The Dublin Horse Show, as we know it, will not take place this year but what we do have is a five-day National Championships in the RDS, from August 18th to 22nd. It reminds me of 1946 when the event also re-emerged after a break.
Following the end of World War II, the thought of horses arriving at Ballsbridge once more made us feel that the world could be good again. The bread was turning from grey to white. Bananas, tea and oranges were returning to the shop shelves. In fact Ireland won the Aga Khan that year and Mick Tubridy took the Grand Prix.
Granted, there will be no Nations Cup or international jumping this time, but some €167,000 is on offer across 30 events, for which qualifiers are nearing conclusion. It is nearing last-call for those wishing to make it.
According to RDS Equestrian Committee chair Comdt. John Ledingham, all classes will take place in the main arena.
He told The Irish Horse: “Competitors will enter from the pocket and then exit from another gate. Horses must arrive and depart on the same day and no stabling will be available. Whether or not there will be an attendance in the stands depends on Government guidelines at the time.
“If we are at Level 3 there will be no public allowed. At Level 2 there can be some attendance, but under social distancing rules.”
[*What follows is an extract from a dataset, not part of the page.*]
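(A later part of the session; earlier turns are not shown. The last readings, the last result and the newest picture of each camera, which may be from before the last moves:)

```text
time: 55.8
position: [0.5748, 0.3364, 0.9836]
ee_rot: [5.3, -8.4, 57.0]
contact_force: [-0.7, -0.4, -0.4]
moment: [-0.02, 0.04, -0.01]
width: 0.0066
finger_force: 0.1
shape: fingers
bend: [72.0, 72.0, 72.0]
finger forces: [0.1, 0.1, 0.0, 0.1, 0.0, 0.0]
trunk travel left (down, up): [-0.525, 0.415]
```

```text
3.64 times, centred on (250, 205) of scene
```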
Ledingham also reports that there has been a very strong entry for the show jumping qualifiers. In addition, with selection for the World Young Horse Championships at a Lanaken at stake, the five-, six- and seven-year-olds have been out in force. Understandably, there has not been the same rush for the traditional showing sections. In fact two of their qualifying days have had to be cancelled due to lack of entries. In order to make up for that loss, double qualifying places will be on offer at both Galway and Barnadown this Saturday (3 July) and at Galway next weekend.
Dublin Horse Show schedule
• Wednesday 18 August: young horse classes
• Thursday 19 August: hunter and breeding events
• Friday 20 August: pony championships and children on horses
• Saturday 21 August: amateur riders and the four-year-old young horse jumping finals
• Sunday 22 August: finals for five-, six- and seven-year-olds, plus an eight- and nine-year-old event.
It is difficult to believe that the multi-talented and ebullient Frank McGarry of Carrowmore, Co Sligo, is no longer with us.
Of all the people that have imbued Irish show jumping with life and humour over the past 70 years, nobody could match Frank as a leader, innovator and raconteur.
Aged just six, Frank declared to his father: “One day I will ride in the RDS” – and he did. But he also did much more. He was a chef d’equipe and selector of our earliest civilian teams that travelled Europe.
He created one of Ireland’s first international-sized indoor jumping arenas. He was a founder of the Connaught Region Committee and served some 16 years on the national executive and was also an appointed as a member of Bord na gCapall.
Some of the best show jumping horses of the 1960s and ‘70s passed through his hands. Names such as Westcourt (Mary-Rose Hayes), Feltrim (Eimear Haughey), Baronscourt (Iris Kellett), Oatfield Hills (Eddie Macken), Sensation (Raimondo D’Inzeo) and Go Sli Up (Francie Kerins).
Frank deserved the title ‘Mr Show Jumping’. As long as a horse jumps a competition fence in Ireland he will never be forgotten.